Séoul, Corée du Sud. Alors qu'elle a tout pour être heureuse, Kim Jiyoung commence à parler avec les voix des femmes de sa connaissance. S'agit-il d'une pathologie inévitable, de sorcellerie ou bien de l'expression d'une souffrance liée à sa condition ?
Ce roman avait beaucoup de choses pour me plaire, en particulier son discours profondément féministe. Pourtant, c'est une petite déception.
Il est intéressant de lire des oeuvres remettant en cause l'image idéalisée que nous avons des pays comme le Japon et la Corée, que nous connaissons à travers des préjugés ou les arts qui font actuellement fureur (séries, groupes de musiques, mangas...).

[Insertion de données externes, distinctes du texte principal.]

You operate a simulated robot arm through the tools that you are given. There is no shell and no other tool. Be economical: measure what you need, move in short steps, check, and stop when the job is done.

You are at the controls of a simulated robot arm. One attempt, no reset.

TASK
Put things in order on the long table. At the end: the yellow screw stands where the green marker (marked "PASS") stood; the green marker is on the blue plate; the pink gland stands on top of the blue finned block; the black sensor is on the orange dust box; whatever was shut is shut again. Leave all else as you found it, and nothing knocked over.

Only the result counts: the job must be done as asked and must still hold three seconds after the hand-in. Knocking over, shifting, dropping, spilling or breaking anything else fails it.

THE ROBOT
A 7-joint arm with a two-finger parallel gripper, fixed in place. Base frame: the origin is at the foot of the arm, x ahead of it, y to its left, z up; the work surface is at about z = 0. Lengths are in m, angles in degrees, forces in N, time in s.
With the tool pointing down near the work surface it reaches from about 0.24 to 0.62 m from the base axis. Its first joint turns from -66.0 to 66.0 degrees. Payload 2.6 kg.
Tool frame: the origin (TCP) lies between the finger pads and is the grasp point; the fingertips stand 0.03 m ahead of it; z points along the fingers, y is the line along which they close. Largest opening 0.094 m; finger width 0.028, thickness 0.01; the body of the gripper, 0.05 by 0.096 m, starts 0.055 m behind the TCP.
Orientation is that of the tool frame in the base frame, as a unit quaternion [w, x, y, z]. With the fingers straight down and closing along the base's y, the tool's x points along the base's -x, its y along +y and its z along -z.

Loin de ces images lisses, édulcorées, et avec l'aide de chiffres et de sondages, l'autrice nous immerge dans une famille coréenne classique, plutôt ouverte d'esprit et bienveillante envers ses membres. Malgré cela, les expériences de Kim Jiyoung seront toujours marquées par le sexisme qui sévit partout : dans son éducation, dans ses études, dans sa vie professionnelle, dans son mariage, dans sa maternité...
Je ne me suis pas ennuyée au cours de ma lecture. La vie de Kim Jiyoung est parsemée d'événements qui pourraient arriver à n'importe quelle femme française, et je n'ai heureusement pas atteint le moment où les discriminations à l'embauche, la culture du viol ou la charge mentale deviendront des sujets lassants.
L'héroïne est d'autant plus touchante qu'elle est consciente et révoltée d'endosser ce rôle qu'on la force à prendre. Un rôle qu'elle accepte de jouer parce que c'est parfois un moindre mal. Quand on gagne un salaire bien inférieur à celui de son époux et insuffisant pour faire vivre une famille, il est difficile de ne pas sacrifier sa vie professionnelle après la naissance d'un enfant.
Cependant, l'autrice semble avoir oublié en cours de route qu'elle écrivait un roman. Il n'est question des troubles de Kim Jiyoung que dans l'introduction du livre. Ce qui semble être la promesse d'une histoire jouant avec les codes du fantastique n'est finalement qu'un exposé des différentes étapes de la vie d'une femme coréenne et des obstacles qu'elle rencontre du fait de son sexe. Le seul moment faisant écho à l'introduction est un dernier chapitre brumeux dont le narrateur est un homme sorti de nulle part.
A aucun moment je n'ai compris la plus-value apportée par la forme romanesque de cet ouvrage par rapport à un essai sur le même sujet.
Si vous souhaitez vous informer sur la condition des femmes en Corée, ce livre sera une très bonne source d'information. Cela risque d'être moins satisfaisant si vos exigences littéraires sont plus élevées.
D'autres avis plus enthousiastes chez Usva et Pativore.
Avec cette lecture, je participe au challenge de Cristie.
10/18. 166 pages.
Traduit par Kyungran Choi et Pierre Bisiou.
2016 pour l'édition originale.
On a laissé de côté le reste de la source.